GE Aims to Capitalize on Growth of Hispanic Market

When General Electric launched its “We bring good things to life” campaign in 1979, Hispanics made up 7 percent of the U.S. population and the effort had no component targeting that group.

Today, Hispanics make up almost 13 percent, and that number is expected to grow to 17 percent by 2020. In an effort to capitalize on that growth, GE’s new “Imagination at work” campaign, by general-market agency BBDO in New York, will have a Hispanic element, part of what the client says will be a more aggressive Hispanic marketing strategy.

“We are specifically looking at investors, customers, employees and future employees with this new campaign,” said Judy Hu, GE’s general manager for corporate advertising and marketing communications. “As the Hispanic population grows, we expect them to be a part of the groups we’re looking at.”

Fairfield, Conn.-based GE ranked 37th in 2002 corporate Hispanic ad spending with a $5 million spend; Procter & Gamble topped the list with a $70 million spend, according to the Association of Hispanic Advertising Agencies. But the GE figure is slated to grow now that the company has added two Hispanic specialty shops to its roster. Omnicom-backed Dieste Harmel & Partners in Dallas handles corporate work, and Zubi Advertising in Coral Gables, Fla., creates ads for one of GE’s subsidiaries, GE Financial Assurance in Richmond, Va.

Dieste and Zubi picked up the accounts last month following a review that included The Vidal Partnership, New York, the client confirmed.

The agencies’ GE business could grow. “I think Dieste or Zubi might both pick up other units as we move forward,” Hu said. “Right now we’re looking at year one and are focused on using [the shops] on specific products for corporate and GE Financial.”

Hu said details of Dieste’s account, including the ad budget, have not been decided.

“There’s a huge opportunity to make this brand relevant to Hispanics,” said president Tony Dieste. “For years they haven’t had that exposure.”

For the estimated $2-3 million GEFA account, Zubi will “position the brand name and product portfolio,” said Victor Perea, GEFA vp of diversity marketing. “We want them to provide us with the expertise they have already collected in this market.”

Following an analysis of Hispanic consumer behavior regarding financial planning, Zubi will create a print and TV campaign that trades on GE’s well-established brand name.

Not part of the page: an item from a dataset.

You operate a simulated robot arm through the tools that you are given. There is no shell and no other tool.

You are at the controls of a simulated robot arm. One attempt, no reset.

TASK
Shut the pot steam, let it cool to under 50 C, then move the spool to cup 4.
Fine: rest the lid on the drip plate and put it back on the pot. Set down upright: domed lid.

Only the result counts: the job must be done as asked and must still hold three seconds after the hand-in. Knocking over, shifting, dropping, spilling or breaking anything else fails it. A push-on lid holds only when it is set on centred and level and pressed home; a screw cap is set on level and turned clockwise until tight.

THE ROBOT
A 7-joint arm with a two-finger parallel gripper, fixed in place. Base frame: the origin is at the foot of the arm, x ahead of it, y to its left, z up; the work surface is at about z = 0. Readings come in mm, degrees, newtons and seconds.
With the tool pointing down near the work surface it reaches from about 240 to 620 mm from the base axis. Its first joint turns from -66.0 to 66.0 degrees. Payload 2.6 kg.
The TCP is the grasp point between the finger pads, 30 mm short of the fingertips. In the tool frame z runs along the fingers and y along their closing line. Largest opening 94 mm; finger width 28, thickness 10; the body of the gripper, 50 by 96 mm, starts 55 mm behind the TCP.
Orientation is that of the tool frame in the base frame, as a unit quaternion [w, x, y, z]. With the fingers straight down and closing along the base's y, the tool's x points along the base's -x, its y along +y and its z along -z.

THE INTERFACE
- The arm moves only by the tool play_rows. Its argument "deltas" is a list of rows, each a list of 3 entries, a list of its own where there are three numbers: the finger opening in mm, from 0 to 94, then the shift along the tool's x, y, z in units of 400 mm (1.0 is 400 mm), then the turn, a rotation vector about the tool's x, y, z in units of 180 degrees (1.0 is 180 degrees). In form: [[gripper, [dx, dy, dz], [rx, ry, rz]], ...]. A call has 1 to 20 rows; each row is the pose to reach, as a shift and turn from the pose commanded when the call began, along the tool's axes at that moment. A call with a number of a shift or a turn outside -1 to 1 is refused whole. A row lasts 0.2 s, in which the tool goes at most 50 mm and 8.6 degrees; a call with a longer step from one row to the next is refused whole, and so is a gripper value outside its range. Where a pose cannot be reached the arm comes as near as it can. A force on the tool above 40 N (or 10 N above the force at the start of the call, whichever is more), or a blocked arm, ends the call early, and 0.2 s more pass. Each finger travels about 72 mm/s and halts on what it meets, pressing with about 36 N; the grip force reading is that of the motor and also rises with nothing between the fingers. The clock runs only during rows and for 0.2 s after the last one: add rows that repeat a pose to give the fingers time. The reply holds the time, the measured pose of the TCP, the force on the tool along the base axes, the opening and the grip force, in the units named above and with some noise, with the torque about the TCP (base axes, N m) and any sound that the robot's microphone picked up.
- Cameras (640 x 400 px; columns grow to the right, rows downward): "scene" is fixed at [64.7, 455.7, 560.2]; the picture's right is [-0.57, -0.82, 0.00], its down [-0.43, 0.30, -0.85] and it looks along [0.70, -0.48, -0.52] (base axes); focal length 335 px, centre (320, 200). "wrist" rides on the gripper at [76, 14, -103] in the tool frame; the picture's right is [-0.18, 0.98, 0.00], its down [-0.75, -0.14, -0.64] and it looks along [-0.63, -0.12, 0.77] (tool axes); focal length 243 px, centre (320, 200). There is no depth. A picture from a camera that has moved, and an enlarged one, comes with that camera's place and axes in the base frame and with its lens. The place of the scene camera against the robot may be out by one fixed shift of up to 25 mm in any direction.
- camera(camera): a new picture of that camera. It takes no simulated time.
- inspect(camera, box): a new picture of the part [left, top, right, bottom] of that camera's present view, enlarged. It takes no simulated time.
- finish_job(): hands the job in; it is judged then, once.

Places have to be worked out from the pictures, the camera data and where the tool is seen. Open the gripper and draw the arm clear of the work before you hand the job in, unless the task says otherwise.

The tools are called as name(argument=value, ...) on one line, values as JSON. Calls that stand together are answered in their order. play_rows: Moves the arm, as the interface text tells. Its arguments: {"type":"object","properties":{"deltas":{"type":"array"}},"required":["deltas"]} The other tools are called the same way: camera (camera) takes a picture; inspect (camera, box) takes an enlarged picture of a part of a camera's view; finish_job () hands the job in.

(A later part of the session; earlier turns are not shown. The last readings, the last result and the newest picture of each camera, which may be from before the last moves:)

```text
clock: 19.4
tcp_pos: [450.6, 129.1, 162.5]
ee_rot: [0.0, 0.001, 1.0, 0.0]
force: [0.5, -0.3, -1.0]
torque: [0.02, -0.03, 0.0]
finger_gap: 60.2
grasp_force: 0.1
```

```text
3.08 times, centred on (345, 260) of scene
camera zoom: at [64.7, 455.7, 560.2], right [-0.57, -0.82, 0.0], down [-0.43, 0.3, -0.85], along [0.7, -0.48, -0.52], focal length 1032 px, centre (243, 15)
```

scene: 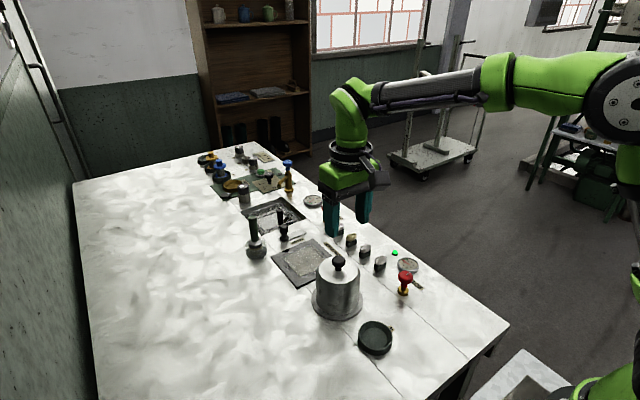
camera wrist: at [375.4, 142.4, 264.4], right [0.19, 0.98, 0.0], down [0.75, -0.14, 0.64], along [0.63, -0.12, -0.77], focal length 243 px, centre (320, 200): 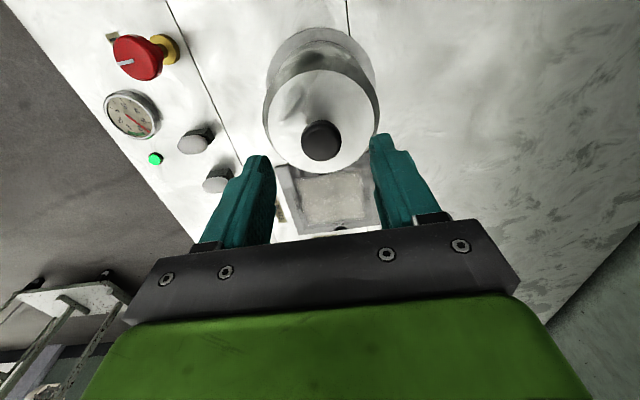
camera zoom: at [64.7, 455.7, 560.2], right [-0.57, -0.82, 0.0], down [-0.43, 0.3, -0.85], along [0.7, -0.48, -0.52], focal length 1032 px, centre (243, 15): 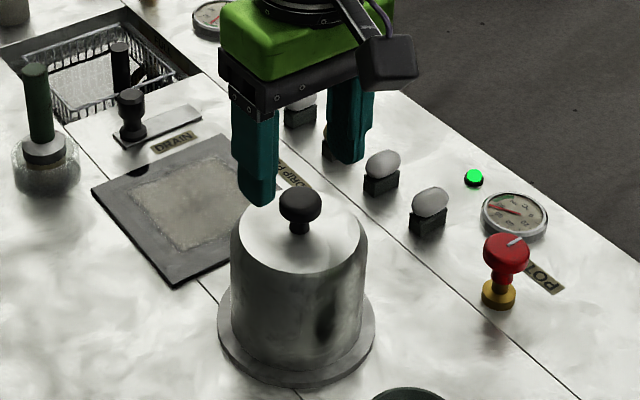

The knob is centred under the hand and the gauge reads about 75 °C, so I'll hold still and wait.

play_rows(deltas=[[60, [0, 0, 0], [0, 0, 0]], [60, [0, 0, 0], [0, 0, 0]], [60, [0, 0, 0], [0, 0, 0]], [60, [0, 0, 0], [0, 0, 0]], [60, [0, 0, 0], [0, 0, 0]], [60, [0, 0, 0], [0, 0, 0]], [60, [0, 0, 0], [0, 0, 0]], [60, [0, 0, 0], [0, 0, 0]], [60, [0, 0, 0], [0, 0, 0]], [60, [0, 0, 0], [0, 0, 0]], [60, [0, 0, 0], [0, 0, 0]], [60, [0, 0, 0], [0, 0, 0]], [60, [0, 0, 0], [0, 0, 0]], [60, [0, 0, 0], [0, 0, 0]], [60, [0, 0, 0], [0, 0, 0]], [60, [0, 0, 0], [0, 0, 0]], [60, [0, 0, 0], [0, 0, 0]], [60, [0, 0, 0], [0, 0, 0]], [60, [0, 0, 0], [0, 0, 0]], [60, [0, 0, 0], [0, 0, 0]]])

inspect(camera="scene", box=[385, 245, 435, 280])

“There’s not a lot of financial services targeting Hispanics now, but there will be a glut of information soon,” said shop evp Joe Zubizarreta. “We want to position GE in a way that makes it relevant and urgent before anyone else does.”

GEFA competes with Prudential, Merrill Lynch, Charles Schwab and most banks. Among competitors, Bank of America, at $15 million annually, spends the most on Hispanic ads, according to the AHAA.

“The category is one of the hottest for new Hispanic development out there,” said Zubizarreta. “We’ll create awareness that GE has financial services and explain the services and why GE is the right company.”

Perea pointed to GE-owned NBC’s 2002 purchase of Hispanic broadcaster Telemundo as evidence of GE’s commitment to the Hispanic market. “We started looking for different ways to start servicing the U.S. Hispanic market a couple of years ago.”